### TASK OBJECTIVE
Reproduce the entire page text without changes.

### PAGE TEXT

>> Begin

Do I still need marketing in a recession?

In a recessionary environment like this one CEOs at early stage companies are asking themselves whether Marketing is still essential to their acquisition goals. Here are a few pitfalls of that thought process;

Sales Activities

Generating lead lists and engaging in mass outbound acquisition activities

The Risks

Yes they can sell, but can they segment, write great copy, code a personalized HTML email and adhere to CAN-SPAM laws?  What percentage of their time will be used to do this work versus qualifying prospects and moving them through the sales funnel? If 50% of your Sales team’s time is spent on these activities, they are 50% less productive in selling

Sales Activities

Attending industry conferences and trade-shows

The Risks

Conference investments are often made without a rigorous plan and true ROI calculation.

Are you doing social-media promotion, do you have a  well-designed presentation, giveaways (yes, plushies always do well-see above), networking meetings set in advance, an invite only event, rapid lead followup, and an ROI calculation to decide on investment for future events.

Sales Activities

Creating collateral; e.g. pitch decks, conference presentations, one sheets, even whitepapers

The Risks

Does the one sheet overcome your target audience’s objections, or answer FAQs? Is it by chance a PPT with clip art? You get one chance to make a first impression and everything you give to a potential client is part of the sales process/how they evaluate your company. If you don’t look professional they won’t trust their business with you.

Sales Activities

Sending an update to the entire company on anything and everything your competitors are doing 

The Risks

Constantly checking on your competitors in the rearview mirror is a distraction and creates spin.

>> End

### DATA SECTION

>> Begin

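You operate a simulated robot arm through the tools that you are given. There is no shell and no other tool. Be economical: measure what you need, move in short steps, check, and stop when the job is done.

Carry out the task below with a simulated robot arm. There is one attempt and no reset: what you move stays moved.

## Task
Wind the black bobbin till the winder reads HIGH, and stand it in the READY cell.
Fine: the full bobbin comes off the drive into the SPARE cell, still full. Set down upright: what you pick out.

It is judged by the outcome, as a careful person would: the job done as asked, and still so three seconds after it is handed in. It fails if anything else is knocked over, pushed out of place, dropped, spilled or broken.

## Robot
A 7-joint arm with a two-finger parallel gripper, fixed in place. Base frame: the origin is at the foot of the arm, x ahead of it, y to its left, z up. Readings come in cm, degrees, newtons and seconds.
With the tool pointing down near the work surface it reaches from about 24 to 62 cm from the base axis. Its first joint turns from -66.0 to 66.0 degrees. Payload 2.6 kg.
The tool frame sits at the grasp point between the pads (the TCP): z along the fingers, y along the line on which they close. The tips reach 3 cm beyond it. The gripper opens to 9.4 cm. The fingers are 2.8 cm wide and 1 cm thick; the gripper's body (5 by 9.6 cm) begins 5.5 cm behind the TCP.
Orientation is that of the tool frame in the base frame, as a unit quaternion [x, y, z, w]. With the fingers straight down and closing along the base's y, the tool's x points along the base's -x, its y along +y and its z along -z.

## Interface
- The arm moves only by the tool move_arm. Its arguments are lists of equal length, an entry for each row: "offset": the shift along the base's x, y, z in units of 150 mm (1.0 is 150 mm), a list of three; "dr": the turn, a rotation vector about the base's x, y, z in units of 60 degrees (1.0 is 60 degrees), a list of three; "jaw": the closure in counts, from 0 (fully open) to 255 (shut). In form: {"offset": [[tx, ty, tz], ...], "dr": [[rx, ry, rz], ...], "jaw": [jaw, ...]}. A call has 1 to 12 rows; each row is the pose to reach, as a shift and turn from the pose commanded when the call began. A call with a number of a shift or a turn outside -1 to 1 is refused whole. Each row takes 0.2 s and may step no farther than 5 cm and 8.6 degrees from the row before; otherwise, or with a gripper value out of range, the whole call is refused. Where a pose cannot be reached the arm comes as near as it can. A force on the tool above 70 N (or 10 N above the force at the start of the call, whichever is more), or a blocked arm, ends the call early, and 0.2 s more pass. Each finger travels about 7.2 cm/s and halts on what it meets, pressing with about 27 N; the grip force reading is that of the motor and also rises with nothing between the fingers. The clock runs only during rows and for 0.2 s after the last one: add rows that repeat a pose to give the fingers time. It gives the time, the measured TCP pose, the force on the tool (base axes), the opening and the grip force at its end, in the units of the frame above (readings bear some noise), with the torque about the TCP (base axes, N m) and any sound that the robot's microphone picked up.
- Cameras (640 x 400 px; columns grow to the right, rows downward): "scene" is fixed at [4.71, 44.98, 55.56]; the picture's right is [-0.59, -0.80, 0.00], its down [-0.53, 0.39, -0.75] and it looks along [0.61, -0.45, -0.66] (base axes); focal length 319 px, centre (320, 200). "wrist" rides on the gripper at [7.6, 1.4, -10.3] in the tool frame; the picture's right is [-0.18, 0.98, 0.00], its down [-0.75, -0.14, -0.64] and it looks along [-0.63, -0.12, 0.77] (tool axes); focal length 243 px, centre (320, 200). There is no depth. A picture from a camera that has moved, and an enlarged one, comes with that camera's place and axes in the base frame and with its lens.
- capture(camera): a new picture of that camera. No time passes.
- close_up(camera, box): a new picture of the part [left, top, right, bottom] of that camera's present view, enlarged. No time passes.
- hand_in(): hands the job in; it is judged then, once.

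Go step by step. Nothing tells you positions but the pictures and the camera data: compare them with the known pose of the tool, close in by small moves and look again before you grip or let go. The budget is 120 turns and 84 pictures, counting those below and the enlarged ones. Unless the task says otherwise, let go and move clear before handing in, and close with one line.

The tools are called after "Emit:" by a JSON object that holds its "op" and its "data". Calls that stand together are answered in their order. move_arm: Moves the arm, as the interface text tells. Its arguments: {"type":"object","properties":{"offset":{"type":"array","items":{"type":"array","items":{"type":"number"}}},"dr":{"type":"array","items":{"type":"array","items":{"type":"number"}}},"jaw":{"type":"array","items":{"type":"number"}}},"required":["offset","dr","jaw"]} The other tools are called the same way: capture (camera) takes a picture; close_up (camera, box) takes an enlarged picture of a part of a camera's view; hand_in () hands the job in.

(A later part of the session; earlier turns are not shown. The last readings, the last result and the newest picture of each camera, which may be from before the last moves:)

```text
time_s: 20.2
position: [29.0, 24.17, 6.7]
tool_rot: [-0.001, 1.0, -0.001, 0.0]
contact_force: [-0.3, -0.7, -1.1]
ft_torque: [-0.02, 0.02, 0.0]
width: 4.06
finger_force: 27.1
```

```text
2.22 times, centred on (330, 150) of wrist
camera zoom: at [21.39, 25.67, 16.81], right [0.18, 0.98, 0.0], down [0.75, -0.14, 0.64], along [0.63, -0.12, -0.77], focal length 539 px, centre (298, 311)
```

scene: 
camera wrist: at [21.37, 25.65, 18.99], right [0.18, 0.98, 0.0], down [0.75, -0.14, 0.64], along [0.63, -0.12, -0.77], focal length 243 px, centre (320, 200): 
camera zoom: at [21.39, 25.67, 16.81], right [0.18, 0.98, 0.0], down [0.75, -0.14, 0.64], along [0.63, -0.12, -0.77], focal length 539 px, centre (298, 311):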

>> End

### WRITTEN SOLUTION
Do I still need marketing in a recession?

In a recessionary environment like this one CEOs at early stage companies are asking themselves whether Marketing is still essential to their acquisition goals. Here are a few pitfalls of that thought process;

Sales Activities

Generating lead lists and engaging in mass outbound acquisition activities

The Risks

Yes they can sell, but can they segment, write great copy, code a personalized HTML email and adhere to CAN-SPAM laws?  What percentage of their time will be used to do this work versus qualifying prospects and moving them through the sales funnel? If 50% of your Sales team’s time is spent on these activities, they are 50% less productive in selling

Sales Activities

Attending industry conferences and trade-shows

The Risks

Conference investments are often made without a rigorous plan and true ROI calculation.

Are you doing social-media promotion, do you have a  well-designed presentation, giveaways (yes, plushies always do well-see above), networking meetings set in advance, an invite only event, rapid lead followup, and an ROI calculation to decide on investment for future events.

Sales Activities

Creating collateral; e.g. pitch decks, conference presentations, one sheets, even whitepapers

The Risks

Does the one sheet overcome your target audience’s objections, or answer FAQs? Is it by chance a PPT with clip art? You get one chance to make a first impression and everything you give to a potential client is part of the sales process/how they evaluate your company. If you don’t look professional they won’t trust their business with you.

Sales Activities

Sending an update to the entire company on anything and everything your competitors are doing 

The Risks

Constantly checking on your competitors in the rearview mirror is a distraction and creates spin.